• **Requirements**
Repeat the whole of the data, keeping every detail the same. Return a JSON list in which every string is one line; blank lines are skipped.

• **Data shown**
## START

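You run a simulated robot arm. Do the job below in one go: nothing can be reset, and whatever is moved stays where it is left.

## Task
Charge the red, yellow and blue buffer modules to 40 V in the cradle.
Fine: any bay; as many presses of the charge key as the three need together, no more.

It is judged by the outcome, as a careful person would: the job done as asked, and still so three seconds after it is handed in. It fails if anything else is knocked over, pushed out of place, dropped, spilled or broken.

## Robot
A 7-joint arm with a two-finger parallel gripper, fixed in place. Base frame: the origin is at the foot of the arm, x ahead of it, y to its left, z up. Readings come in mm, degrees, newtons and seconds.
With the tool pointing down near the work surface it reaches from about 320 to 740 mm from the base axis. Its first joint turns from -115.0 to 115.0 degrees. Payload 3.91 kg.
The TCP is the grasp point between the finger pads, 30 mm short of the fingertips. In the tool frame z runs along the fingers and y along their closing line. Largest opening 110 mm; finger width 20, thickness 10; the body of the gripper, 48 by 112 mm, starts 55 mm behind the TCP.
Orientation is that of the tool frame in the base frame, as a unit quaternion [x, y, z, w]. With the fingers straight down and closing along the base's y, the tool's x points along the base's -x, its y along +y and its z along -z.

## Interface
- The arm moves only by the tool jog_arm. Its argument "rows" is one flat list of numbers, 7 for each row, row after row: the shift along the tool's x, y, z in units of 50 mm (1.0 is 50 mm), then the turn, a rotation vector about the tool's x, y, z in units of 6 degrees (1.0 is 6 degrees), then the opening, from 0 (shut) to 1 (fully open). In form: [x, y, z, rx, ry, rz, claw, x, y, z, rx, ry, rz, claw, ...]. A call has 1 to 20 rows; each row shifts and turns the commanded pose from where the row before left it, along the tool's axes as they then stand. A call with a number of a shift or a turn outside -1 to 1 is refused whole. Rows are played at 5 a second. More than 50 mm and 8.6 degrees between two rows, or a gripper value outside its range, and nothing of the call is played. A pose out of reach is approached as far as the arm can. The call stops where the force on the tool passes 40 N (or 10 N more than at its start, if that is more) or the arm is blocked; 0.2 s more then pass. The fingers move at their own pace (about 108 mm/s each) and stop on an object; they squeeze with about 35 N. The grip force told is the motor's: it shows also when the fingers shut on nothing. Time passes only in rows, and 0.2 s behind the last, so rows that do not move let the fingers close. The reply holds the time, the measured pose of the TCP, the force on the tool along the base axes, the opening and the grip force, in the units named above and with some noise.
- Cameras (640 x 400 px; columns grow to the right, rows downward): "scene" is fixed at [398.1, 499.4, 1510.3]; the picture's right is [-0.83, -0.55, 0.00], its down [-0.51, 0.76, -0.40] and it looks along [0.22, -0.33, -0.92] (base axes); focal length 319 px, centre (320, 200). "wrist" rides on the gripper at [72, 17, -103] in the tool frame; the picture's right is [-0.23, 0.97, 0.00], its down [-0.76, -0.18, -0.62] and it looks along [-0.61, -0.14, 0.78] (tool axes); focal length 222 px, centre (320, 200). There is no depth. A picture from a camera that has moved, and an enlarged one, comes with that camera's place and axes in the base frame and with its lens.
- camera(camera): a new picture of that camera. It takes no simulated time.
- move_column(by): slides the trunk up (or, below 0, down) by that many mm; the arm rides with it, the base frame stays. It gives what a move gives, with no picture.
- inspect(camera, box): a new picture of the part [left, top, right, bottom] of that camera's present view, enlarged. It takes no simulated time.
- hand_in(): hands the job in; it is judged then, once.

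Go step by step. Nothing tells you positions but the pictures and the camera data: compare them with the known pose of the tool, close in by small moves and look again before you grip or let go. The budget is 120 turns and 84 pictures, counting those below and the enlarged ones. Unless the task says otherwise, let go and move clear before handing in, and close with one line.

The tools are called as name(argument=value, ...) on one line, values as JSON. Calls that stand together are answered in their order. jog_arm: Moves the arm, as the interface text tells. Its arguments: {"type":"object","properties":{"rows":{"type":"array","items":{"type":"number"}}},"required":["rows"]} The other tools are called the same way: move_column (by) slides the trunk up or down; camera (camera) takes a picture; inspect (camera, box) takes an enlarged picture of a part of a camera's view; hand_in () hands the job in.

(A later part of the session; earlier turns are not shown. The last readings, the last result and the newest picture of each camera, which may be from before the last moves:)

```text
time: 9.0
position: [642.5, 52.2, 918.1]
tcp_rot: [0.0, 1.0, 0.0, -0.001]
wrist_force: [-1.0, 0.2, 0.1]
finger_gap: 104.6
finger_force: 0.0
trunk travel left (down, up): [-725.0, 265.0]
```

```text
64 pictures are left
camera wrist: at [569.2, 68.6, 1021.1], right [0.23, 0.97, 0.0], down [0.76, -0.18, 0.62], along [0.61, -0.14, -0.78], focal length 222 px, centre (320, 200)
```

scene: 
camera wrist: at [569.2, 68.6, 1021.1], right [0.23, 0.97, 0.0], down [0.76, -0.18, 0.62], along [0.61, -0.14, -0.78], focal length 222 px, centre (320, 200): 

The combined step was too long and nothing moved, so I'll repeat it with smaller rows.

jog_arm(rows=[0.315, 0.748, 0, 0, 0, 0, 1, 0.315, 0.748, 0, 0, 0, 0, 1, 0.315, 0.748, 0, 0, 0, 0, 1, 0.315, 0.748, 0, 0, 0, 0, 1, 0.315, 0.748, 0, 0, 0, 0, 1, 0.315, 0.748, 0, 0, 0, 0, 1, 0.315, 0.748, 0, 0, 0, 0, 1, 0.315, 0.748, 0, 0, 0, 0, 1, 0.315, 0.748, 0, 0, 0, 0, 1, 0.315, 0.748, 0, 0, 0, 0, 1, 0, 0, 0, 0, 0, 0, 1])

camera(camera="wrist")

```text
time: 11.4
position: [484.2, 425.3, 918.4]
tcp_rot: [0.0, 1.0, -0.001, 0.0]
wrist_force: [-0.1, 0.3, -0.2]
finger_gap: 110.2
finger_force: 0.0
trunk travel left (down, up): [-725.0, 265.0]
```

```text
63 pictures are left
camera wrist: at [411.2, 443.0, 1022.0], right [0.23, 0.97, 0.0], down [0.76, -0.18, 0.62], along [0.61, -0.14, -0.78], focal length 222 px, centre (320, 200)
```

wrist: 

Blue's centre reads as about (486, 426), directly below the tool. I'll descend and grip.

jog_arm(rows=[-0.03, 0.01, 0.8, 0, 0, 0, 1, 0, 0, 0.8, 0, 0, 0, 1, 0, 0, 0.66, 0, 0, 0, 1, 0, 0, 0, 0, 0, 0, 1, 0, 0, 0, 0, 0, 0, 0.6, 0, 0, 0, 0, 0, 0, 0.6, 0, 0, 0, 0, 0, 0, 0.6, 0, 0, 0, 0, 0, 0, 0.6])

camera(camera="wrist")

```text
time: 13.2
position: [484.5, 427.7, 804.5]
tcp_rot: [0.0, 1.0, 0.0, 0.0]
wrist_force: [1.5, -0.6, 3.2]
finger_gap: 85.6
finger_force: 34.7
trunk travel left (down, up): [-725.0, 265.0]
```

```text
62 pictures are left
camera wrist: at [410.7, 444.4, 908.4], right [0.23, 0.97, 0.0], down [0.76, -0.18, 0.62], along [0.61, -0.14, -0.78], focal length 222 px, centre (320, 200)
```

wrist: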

## END

• **Output below**
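[
  "You run a simulated robot arm. Do the job below in one go: nothing can be reset, and whatever is moved stays where it is left.",
  "## Task",
  "Charge the red, yellow and blue buffer modules to 40 V in the cradle.",
  "Fine: any bay; as many presses of the charge key as the three need together, no more.",
  "It is judged by the outcome, as a careful person would: the job done as asked, and still so three seconds after it is handed in. It fails if anything else is knocked over, pushed out of place, dropped, spilled or broken.",
  "## Robot",
  "A 7-joint arm with a two-finger parallel gripper, fixed in place. Base frame: the origin is at the foot of the arm, x ahead of it, y to its left, z up. Readings come in mm, degrees, newtons and seconds.",
  "With the tool pointing down near the work surface it reaches from about 320 to 740 mm from the base axis. Its first joint turns from -115.0 to 115.0 degrees. Payload 3.91 kg.",
  "The TCP is the grasp point between the finger pads, 30 mm short of the fingertips. In the tool frame z runs along the fingers and y along their closing line. Largest opening 110 mm; finger width 20, thickness 10; the body of the gripper, 48 by 112 mm, starts 55 mm behind the TCP.",
  "Orientation is that of the tool frame in the base frame, as a unit quaternion [x, y, z, w]. With the fingers straight down and closing along the base's y, the tool's x points along the base's -x, its y along +y and its z along -z.",
  "## Interface",
  "- The arm moves only by the tool jog_arm. Its argument \"rows\" is one flat list of numbers, 7 for each row, row after row: the shift along the tool's x, y, z in units of 50 mm (1.0 is 50 mm), then the turn, a rotation vector about the tool's x, y, z in units of 6 degrees (1.0 is 6 degrees), then the opening, from 0 (shut) to 1 (fully open). In form: [x, y, z, rx, ry, rz, claw, x, y, z, rx, ry, rz, claw, ...]. A call has 1 to 20 rows; each row shifts and turns the commanded pose from where the row before left it, along the tool's axes as they then stand. A call with a number of a shift or a turn outside -1 to 1 is refused whole. Rows are played at 5 a second. More than 50 mm and 8.6 degrees between two rows, or a gripper value outside its range, and nothing of the call is played. A pose out of reach is approached as far as the arm can. The call stops where the force on the tool passes 40 N (or 10 N more than at its start, if that is more) or the arm is blocked; 0.2 s more then pass. The fingers move at their own pace (about 108 mm/s each) and stop on an object; they squeeze with about 35 N. The grip force told is the motor's: it shows also when the fingers shut on nothing. Time passes only in rows, and 0.2 s behind the last, so rows that do not move let the fingers close. The reply holds the time, the measured pose of the TCP, the force on the tool along the base axes, the opening and the grip force, in the units named above and with some noise.",
  "- Cameras (640 x 400 px; columns grow to the right, rows downward): \"scene\" is fixed at [398.1, 499.4, 1510.3]; the picture's right is [-0.83, -0.55, 0.00], its down [-0.51, 0.76, -0.40] and it looks along [0.22, -0.33, -0.92] (base axes); focal length 319 px, centre (320, 200). \"wrist\" rides on the gripper at [72, 17, -103] in the tool frame; the picture's right is [-0.23, 0.97, 0.00], its down [-0.76, -0.18, -0.62] and it looks along [-0.61, -0.14, 0.78] (tool axes); focal length 222 px, centre (320, 200). There is no depth. A picture from a camera that has moved, and an enlarged one, comes with that camera's place and axes in the base frame and with its lens.",
  "- camera(camera): a new picture of that camera. It takes no simulated time.",
  "- move_column(by): slides the trunk up (or, below 0, down) by that many mm; the arm rides with it, the base frame stays. It gives what a move gives, with no picture.",
  "- inspect(camera, box): a new picture of the part [left, top, right, bottom] of that camera's present view, enlarged. It takes no simulated time.",
  "- hand_in(): hands the job in; it is judged then, once.",
  "Go step by step. Nothing tells you positions but the pictures and the camera data: compare them with the known pose of the tool, close in by small moves and look again before you grip or let go. The budget is 120 turns and 84 pictures, counting those below and the enlarged ones. Unless the task says otherwise, let go and move clear before handing in, and close with one line.",
  "The tools are called as name(argument=value, ...) on one line, values as JSON. Calls that stand together are answered in their order. jog_arm: Moves the arm, as the interface text tells. Its arguments: {\"type\":\"object\",\"properties\":{\"rows\":{\"type\":\"array\",\"items\":{\"type\":\"number\"}}},\"required\":[\"rows\"]} The other tools are called the same way: move_column (by) slides the trunk up or down; camera (camera) takes a picture; inspect (camera, box) takes an enlarged picture of a part of a camera's view; hand_in () hands the job in.",
  "(A later part of the session; earlier turns are not shown. The last readings, the last result and the newest picture of each camera, which may be from before the last moves:)",
  "```text",
  "time: 9.0",
  "position: [642.5, 52.2, 918.1]",
  "tcp_rot: [0.0, 1.0, 0.0, -0.001]",
  "wrist_force: [-1.0, 0.2, 0.1]",
  "finger_gap: 104.6",
  "finger_force: 0.0",
  "trunk travel left (down, up): [-725.0, 265.0]",
  "```",
  "```text",
  "64 pictures are left",
  "camera wrist: at [569.2, 68.6, 1021.1], right [0.23, 0.97, 0.0], down [0.76, -0.18, 0.62], along [0.61, -0.14, -0.78], focal length 222 px, centre (320, 200)",
  "```",
  "scene: ",
  "camera wrist: at [569.2, 68.6, 1021.1], right [0.23, 0.97, 0.0], down [0.76, -0.18, 0.62], along [0.61, -0.14, -0.78], focal length 222 px, centre (320, 200): ",
  "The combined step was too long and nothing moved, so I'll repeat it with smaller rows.",
  "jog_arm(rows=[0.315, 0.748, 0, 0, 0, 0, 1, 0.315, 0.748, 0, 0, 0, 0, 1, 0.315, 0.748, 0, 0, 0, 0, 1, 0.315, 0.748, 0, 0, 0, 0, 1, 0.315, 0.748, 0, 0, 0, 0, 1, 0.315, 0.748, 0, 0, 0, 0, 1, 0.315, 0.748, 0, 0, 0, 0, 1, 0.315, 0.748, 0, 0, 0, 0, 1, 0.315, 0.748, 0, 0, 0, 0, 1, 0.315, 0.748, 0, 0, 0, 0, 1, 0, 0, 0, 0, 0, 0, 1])",
  "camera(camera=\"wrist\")",
  "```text",
  "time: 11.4",
  "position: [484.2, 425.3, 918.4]",
  "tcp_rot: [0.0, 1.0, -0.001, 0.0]",
  "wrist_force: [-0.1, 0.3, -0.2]",
  "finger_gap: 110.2",
  "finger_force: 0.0",
  "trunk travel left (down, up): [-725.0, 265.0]",
  "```",
  "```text",
  "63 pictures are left",
  "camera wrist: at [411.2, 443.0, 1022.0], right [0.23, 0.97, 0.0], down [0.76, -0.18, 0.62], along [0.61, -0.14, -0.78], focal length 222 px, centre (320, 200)",
  "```",
  "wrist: ",
  "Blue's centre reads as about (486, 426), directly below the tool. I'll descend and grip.",
  "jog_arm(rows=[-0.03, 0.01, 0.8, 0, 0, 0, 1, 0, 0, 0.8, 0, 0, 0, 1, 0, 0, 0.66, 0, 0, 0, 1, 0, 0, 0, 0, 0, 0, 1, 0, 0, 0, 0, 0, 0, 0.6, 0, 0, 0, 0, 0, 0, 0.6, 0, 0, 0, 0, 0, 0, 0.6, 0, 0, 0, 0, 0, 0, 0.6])",
  "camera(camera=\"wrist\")",
  "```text",
  "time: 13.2",
  "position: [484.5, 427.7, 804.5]",
  "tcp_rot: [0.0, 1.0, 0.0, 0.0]",
  "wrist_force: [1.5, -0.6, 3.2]",
  "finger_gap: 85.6",
  "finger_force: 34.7",
  "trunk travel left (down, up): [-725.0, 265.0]",
  "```",
  "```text",
  "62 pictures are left",
  "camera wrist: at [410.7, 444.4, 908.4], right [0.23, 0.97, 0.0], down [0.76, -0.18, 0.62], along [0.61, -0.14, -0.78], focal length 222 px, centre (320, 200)",
  "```",
  "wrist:"
]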